Development and validation of the Eyewitness Metamemory Scale (EMS)
Renan Benigno Saraiva, Inger Mathilde van Boeijen, Lorraine Hope, Robert Horselenberg, Melanie Sauerland, Peter J. van Koppen
Metamemory can be defined as the knowledge about one’s memory capabilities and about strategies that can aid memory. Metamemory research is essential for a comprehensive understanding of how people use and perceive their own memory, providing a theoretical framework that can generate testable hypotheses. Current psychometric instruments on metamemory typically focus on broad memory domains (e.g., episodic memory or semantic memory), and there seems to be a lack of self-assessment instruments of memory capacity for faces and person recognition. In this study, we describe the development and validation of the Eyewitness Metamemory Scale (EMS), tailored specifically for use in face memory and eyewitness identification settings. Two qualitative approaches were adopted to develop an initial pool of items for the EMS. The items showed good factorability (Kaiser-Meyer-Olkin test = 0.89 and significant Bartlett’s test) and did not present multicollinearity or singularity issues (Determinant = 0.00001). Participants (N = 800) completed the EMS and other measures on general metamemory. Results from exploratory and confirmatory factor analysis revealed good factorial validity, internal consistency, and content validity. The 23 EMS items emerged into three distinct factors: memory contentment (coefficient omega = .88), memory discontentment (coefficient omega = .86), and memory strategies (coefficient omega = .82). Correlations with other general metamemory measures ranged from r = -.54 to r = .62. The EMS is a brief and easily administrable questionnaire that might be used to assess self-ratings of face recognition capacity and use of strategies to encode faces.

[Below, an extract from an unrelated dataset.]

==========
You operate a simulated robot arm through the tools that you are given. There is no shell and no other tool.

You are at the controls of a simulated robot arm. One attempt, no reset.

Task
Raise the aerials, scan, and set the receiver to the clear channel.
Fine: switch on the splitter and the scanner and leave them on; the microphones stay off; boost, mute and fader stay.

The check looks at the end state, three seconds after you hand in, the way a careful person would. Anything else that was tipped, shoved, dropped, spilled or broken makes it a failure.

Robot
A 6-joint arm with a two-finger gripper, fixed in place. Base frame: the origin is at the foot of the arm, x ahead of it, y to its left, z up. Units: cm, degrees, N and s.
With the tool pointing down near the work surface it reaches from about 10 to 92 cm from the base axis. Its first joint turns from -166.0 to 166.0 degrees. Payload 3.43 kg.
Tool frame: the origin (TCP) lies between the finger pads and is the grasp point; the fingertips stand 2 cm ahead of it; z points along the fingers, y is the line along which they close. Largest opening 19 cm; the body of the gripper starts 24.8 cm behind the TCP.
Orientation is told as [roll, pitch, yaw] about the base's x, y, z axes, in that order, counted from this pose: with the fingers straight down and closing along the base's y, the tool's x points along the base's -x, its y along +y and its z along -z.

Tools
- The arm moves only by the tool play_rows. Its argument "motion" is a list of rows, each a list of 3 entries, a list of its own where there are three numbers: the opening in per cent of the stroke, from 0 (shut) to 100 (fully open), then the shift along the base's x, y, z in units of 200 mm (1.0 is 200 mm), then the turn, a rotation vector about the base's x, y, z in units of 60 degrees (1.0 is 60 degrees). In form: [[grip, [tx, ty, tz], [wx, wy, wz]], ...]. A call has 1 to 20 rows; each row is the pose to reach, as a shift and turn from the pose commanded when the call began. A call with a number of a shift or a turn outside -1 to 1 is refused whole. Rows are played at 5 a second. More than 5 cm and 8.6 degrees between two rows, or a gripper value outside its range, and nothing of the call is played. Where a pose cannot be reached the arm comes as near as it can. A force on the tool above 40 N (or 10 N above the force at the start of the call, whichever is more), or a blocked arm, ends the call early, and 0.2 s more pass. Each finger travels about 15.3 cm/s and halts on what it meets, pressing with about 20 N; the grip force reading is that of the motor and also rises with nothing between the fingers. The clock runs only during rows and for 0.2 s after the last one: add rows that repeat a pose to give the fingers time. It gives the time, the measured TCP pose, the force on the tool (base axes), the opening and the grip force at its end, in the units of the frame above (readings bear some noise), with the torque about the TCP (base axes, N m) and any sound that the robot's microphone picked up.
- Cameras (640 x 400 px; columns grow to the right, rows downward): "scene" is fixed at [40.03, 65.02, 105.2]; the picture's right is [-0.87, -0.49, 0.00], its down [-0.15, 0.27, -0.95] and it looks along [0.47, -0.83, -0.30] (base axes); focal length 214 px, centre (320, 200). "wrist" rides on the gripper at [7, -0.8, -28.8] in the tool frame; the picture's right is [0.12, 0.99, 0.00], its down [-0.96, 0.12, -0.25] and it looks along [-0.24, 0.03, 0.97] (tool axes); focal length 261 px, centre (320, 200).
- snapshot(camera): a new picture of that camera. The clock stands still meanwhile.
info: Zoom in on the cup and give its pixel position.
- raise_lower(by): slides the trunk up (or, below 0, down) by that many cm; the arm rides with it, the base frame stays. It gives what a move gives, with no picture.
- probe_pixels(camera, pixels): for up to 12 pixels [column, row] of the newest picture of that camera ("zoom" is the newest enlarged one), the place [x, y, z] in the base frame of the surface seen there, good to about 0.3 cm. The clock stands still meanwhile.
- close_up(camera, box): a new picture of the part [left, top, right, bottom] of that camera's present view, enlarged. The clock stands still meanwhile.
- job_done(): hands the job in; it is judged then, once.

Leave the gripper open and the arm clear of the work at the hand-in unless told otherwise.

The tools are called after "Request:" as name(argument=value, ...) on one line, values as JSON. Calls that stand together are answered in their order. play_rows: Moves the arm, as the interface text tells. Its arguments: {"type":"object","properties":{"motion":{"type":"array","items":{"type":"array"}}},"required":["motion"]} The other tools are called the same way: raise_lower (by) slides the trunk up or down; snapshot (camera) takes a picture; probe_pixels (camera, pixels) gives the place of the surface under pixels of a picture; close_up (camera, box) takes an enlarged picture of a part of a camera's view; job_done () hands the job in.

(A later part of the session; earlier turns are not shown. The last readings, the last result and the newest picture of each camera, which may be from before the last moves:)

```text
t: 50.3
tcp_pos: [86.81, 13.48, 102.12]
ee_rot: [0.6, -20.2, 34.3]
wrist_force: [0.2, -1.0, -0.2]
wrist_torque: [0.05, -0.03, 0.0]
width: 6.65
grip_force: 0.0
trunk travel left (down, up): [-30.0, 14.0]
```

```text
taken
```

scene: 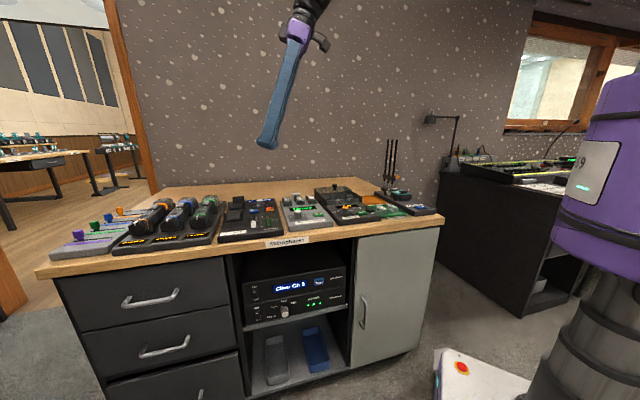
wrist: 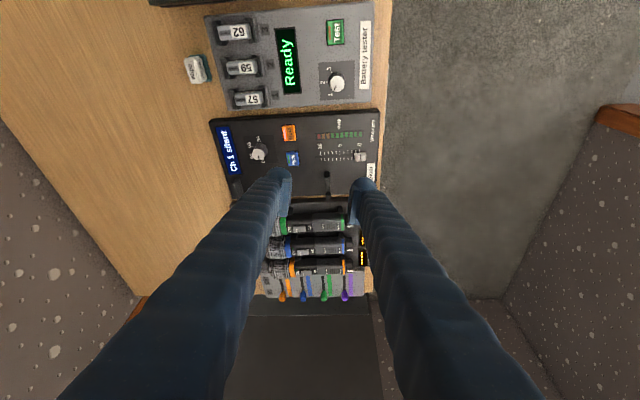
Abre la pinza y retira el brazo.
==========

The role of eyewitness metamemory on identification performance for fair and unfair lineups
Renan Benigno Saraiva, Inger Mathilde van Boeijen, Lorraine Hope, Robert Horselenberg, Melanie Sauerland, Peter J. van Koppen
Estimating eyewitness identification accuracy is a major issue in the criminal justice system. Accurate identifications are compelling evidence for prosecuting a perpetrator, but inaccurate identifications can have severe consequences including the conviction of innocent suspects. Psychological research has identified some postdictors of eyewitness accuracy that are useful when trying to determine if a culprit was correctly identified, including early statements of confidence, decision time during the identification, and self-reported decision process. However, under certain circumstances, such factors have varying predictive values, and distinguishing correct from incorrect identifications is an issue far from being resolved. When eyewitnesses are exposed to unfair lineups, for example, their confidence-accuracy relationship is usually weaker, being more susceptible to underconfidence or overconfidence. In this study, we proposed to test the use of metamemory assessments as estimators of eyewitness identification accuracy for biased and unbiased lineups.
Participants first responded to one measure of metamemory specific to the eyewitness domain (Eyewitness Metamemory Scale - EMS), and two measures of general metamemory (Multifactorial Memory Questionnaire – MMQ; and Squire Subjective Memory Questionnaire – SSMQ). Next, participants took part in a classic eyewitness identification paradigm and were assigned to either a fair or unfair lineup condition. Lineup bias was manipulated via the similarity between the fillers and the suspect in the lineup, so that the suspect would either stand out (unfair lineup) or not (fair lineup). Results from multilevel logistic regressions revealed that participants in the biased lineup made more correct identifications, but also produced more false alarms. Participants with higher Eyewitness Metamemory Discontentment (EMS) made fewer correct identifications and more false identifications. General memory contentment (MMQ) was associated with more correct identifications, and memory development over time (SSMQ) was associated with fewer correct identifications. Interaction coefficients revealed that the relation between metamemory measures and eyewitness identification performance was more pronounced in unfair lineups compared to fair lineups. The findings suggest that individuals are more likely to correctly identify the perpetrator in unfair lineups, but are also more likely to identify an innocent suspect. Furthermore, intrinsic cues of memory ability are useful estimators of eyewitness identification accuracy, especially for unfair lineups. We discuss the results in relation to the applied value of general and eyewitness-specific metamemory assessments for distinguishing accurate from inaccurate identifications.